Easy Update: Chalky Painted Kitchen Cabinets
If you’re hesitant to purchase an older home because you don’t love the kitchen or bathroom cabinets and the idea of having to sand all of that wood makes you cringe, fear not … chalk paint to the rescue.
You haven’t heard of chalk paint? Well, here’s the scoop:
The original “chalk paint” (a trademarked name of the paint developed by Annie Sloan) allowed furniture restorers to create the shabby chic look on reclaimed painted furniture. The paint leaves a chalky finish (hence the name) until application of a wax finish and buffing.
With the development of specialty chalk paint mixtures, chalk paint allows for refinishing cabinets without sanding or priming.
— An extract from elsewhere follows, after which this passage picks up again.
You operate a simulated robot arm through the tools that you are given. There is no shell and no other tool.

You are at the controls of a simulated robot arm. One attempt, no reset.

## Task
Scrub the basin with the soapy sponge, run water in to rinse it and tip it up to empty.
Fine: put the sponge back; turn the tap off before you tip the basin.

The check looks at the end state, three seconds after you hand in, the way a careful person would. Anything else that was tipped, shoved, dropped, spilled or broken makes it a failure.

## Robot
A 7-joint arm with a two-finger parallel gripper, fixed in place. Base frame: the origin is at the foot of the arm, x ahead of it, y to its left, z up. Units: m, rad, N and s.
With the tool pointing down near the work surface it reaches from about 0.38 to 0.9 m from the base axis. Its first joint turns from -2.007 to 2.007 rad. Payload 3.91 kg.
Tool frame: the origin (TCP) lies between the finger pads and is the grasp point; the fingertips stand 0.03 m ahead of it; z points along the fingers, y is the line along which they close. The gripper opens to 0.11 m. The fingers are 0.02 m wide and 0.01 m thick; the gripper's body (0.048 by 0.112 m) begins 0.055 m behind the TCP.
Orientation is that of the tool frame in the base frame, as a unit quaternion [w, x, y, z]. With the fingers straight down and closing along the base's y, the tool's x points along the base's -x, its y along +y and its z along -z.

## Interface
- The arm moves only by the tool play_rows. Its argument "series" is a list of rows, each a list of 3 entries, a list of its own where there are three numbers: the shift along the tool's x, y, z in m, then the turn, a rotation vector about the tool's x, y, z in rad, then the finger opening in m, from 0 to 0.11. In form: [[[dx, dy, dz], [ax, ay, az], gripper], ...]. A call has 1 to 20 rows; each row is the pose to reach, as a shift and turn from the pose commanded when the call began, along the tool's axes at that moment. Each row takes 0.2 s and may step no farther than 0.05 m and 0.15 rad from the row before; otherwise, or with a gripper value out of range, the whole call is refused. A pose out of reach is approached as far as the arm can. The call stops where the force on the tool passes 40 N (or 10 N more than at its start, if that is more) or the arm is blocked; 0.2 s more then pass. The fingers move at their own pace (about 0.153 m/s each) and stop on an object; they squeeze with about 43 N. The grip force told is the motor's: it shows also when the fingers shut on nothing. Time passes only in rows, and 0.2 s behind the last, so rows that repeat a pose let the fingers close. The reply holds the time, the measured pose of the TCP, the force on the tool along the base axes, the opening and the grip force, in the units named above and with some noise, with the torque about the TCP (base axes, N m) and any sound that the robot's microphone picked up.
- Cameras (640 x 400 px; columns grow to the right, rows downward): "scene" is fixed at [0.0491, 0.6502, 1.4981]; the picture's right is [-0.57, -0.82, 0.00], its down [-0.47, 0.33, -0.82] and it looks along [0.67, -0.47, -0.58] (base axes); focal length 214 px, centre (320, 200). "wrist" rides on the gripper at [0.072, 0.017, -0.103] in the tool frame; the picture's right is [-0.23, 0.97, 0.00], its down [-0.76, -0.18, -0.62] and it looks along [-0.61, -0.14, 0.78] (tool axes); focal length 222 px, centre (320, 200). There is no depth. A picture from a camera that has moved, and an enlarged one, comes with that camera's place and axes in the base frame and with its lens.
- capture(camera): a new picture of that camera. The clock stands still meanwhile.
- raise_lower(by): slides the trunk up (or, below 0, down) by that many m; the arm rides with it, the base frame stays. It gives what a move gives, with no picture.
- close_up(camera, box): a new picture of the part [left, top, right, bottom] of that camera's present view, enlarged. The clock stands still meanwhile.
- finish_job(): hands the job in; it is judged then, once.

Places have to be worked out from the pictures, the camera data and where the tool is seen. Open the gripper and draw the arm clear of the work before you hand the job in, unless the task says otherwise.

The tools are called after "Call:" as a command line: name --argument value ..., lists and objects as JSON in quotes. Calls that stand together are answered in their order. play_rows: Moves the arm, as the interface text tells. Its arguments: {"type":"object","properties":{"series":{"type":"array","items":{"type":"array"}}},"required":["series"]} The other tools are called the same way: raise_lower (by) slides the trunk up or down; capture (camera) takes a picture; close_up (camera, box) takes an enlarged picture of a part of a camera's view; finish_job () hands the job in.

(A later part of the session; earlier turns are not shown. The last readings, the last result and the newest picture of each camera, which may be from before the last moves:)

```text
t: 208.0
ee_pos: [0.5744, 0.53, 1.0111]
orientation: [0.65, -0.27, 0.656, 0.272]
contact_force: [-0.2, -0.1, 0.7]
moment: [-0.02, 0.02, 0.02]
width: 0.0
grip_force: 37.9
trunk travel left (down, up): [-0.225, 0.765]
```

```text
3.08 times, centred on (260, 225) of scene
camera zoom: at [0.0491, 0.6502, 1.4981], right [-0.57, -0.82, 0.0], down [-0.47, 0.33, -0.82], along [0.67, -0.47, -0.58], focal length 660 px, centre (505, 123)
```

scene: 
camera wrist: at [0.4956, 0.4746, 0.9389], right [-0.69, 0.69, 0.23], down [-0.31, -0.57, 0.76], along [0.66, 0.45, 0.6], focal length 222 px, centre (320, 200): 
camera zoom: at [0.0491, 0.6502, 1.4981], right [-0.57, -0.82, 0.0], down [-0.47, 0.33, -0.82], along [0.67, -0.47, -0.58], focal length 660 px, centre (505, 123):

In fact, the technique used with chalk paint simply calls for brushing the paint on a clean surface, with a high quality chalk paintbrush, then finishing with a specialty wax to set the paint and add a glow to the cabinets.
Devotees of the process swear by it. To try the process with the original Annie Sloan Chalk Paint (ASCP), you’ll find step by step instructions in blog posts like this one and even on YouTube. Various finishes from weathered and distressed to smooth require simple variations to the basic process.
The most common negative heard about ASCP is the cost. At nearly $40 for a quart of paint, critics say they achieve the same look for less using other brands and even their own mixtures.
Other similar brands include CeCe Caldwell’s paints. These non-toxic, natural mineral paint products offer an eco-friendly alternative to other paint finishes. Being health-friendly makes these paints safe to use around children or family members with respiratory problems.
Websters offers a chalky paint powder to add to any brand of latex paint. They offer a variety of video tutorials to achieve different techniques, accents, layering options and even a process for painting on metal. Big-box DIY stores offer paints that give a chalky finish and are much less expensive than the designer brands, although professional furniture refinishers claim a variety of success levels with these. Two of these include Valspar Chalky Paint (available at Lowes) and Americana Décor (from The Home Depot).
Very brave Do-It-Yourself-ers may choose to create their own chalky paint recipes using latex paint mixed with plaster of Paris (powdered gypsum) and/or calcium carbonate or sanded grout. You’ll find many different recipes, so only go this route if you have time to try different options before you tear your kitchen apart.
If you’re planning to sell your home and worry that your outdated kitchen might hinder a sale, the chalk paint methods provide a smooth finish and instant update to any kitchen.